#### [Quoted passage]
········

07 July 2010

When the Metamorphosis Would Not Come, Acceptance Was the Only Answer


I am who I am.

There may be moments where I wish to be somebody else, but I cannot be anyone but me.

My hips crack if I bend over too far. Only one knuckle cracks when I attempt to release the trapped air inside of my joints. My belly bulges more than I would care for it to. My left foot is slightly bigger than my right, which makes finding comfortable shoes a little difficult. I cannot put eyeliner on the same way on each eye as my left one opens up a little wider. When I have cried and gone to sleep afterwards, I wake up with eyes that refuse to open all the way, covered with lids that fold three times instead of two. My right front tooth is chipped because the filling that was put there following a root canal broke away. My cuticles are ripped and tough and all-around unfeminine. The fingers on my left hand are calloused from my many attempts at playing the guitar.

But I am me. I am who I have come to be over these twenty-three years.

I am the girl who hid under the basement stairs, making up stories and games with imaginary friends. I am the girl who found solace in climbing every tree possible, perched in its branches, viewing the world from what seemed a wondrous height. I am the girl who saved earthworms from the dampened piles of leaves that collected at the curb as her father was raking. I am the girl who could be entertained on long car rides with a paper bag full of books, crayons, coloring books, and word games. I am the girl who needed her mother and grandmother to help her hit all of the arcade alligators as they came out of their hiding holes. I am the girl who made her father ride the log flume in Busch Gardens dozens of times, who laughed each and every time he pretended to be surprised when they suddenly plummeted to earth.

········

#### [What is needed]
Add the next paragraphs of the quoted passage.

········

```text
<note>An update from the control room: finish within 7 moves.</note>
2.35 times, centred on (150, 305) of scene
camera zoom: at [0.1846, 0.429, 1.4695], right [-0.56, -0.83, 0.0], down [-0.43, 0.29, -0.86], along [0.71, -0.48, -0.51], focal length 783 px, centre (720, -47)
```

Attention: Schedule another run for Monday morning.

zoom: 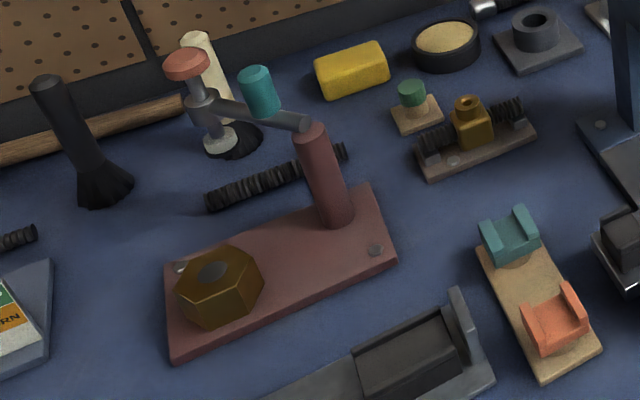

········

#### [Response]
I am the girl who spent her time in the library with her friends in high school. I am the girl who had a radio show every Tuesday afternoon. I am the girl who played melancholy songs about love lost and love unrequited, followed by a song that made her dance around the room. I am the girl who went to a predominantly white-bred college located in the middle of the ghetto. I am the girl who struggled with herself and her identity for her entire life. I am the girl who cried herself to sleep because she did not know who she was or, more importantly, why she was. I am the girl who dreamed of a woman she cannot remember, but knew once. I am the girl who contemplated taking her own life because she could not reconcile all of these differences. I am the girl who found renewed hope in life and in people after staring Death in the face. I am the girl who found God through religion, only to lose Him again, then find a form of Him in another religion. I am the girl who still cannot decide what she wants to do with her life or where she wants to go. I am the girl with too many interests and too many hobbies and too short an attention span. I am the girl who cried over boys who broke her heart when she foolishly gave it to them, hoping that "this one" would be different. I am the girl who found love in a man who caught her by surprise. I am the girl who closes her eyes when she kisses this man, even though she could stare at him for days. I am the girl whose hand he takes and squeezes when they are walking. I am the girl who stares through these eyes and inhabits this body.

I am who I am.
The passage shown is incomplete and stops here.